— Begin Text extract —

Reati e pene - Molestia o disturbo alle persone - Regime di
procedibilita'.
- Codice penale, art. 660.
(GU n.48 del 5-12-2018 )
LA CORTE COSTITUZIONALE
composta dai signori:
Presidente:Giorgio LATTANZI;
Giudici :Aldo CAROSI, Marta CARTABIA, Mario Rosario MORELLI, Giuliano
AMATO, Silvana SCIARRA, Daria de PRETIS, Nicolo' ZANON, Franco
MODUGNO, Augusto Antonio BARBERA, Giulio PROSPERETTI, Giovanni
AMOROSO, Francesco VIGANO', Luca ANTONINI,
ha pronunciato la seguente
ORDINANZA
nel giudizio di legittimita' costituzionale dell'art. 660 del
codice penale, promosso dal Tribunale ordinario di Varese, nel
procedimento penale a carico di N. P., con ordinanza del 26 ottobre
2016, iscritta al n. 74 del registro ordinanze 2017 e pubblicato
nella Gazzetta Ufficiale della Repubblica n. 22, prima serie
speciale, dell'anno 2017.
Visto l'atto d'intervento del Presidente del Consiglio dei
ministri;
udito nella camera di consiglio del 7 novembre 2018 il Giudice
relatore Giuliano Amato.

— End Text extract —
— Begin Source excerpt —

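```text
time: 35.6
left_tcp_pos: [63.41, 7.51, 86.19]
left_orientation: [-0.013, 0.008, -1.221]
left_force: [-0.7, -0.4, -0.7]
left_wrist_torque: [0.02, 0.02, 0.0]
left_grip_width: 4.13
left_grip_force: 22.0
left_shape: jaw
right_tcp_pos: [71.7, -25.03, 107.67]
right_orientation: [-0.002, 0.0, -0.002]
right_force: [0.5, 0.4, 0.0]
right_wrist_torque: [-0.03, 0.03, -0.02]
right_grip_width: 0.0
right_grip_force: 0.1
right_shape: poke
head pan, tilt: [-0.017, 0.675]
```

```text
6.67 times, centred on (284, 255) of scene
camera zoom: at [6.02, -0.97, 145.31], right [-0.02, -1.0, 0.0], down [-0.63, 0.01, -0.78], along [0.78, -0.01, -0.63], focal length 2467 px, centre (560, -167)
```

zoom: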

— End Source excerpt —

### Task to carry out
Reproduce the wording of the text extract between "Visto l'atto d'intervento" and "relatore Giuliano Amato.", with both ends included.

### Result
Visto l'atto d'intervento del Presidente del Consiglio dei
ministri;
udito nella camera di consiglio del 7 novembre 2018 il Giudice
relatore Giuliano Amato.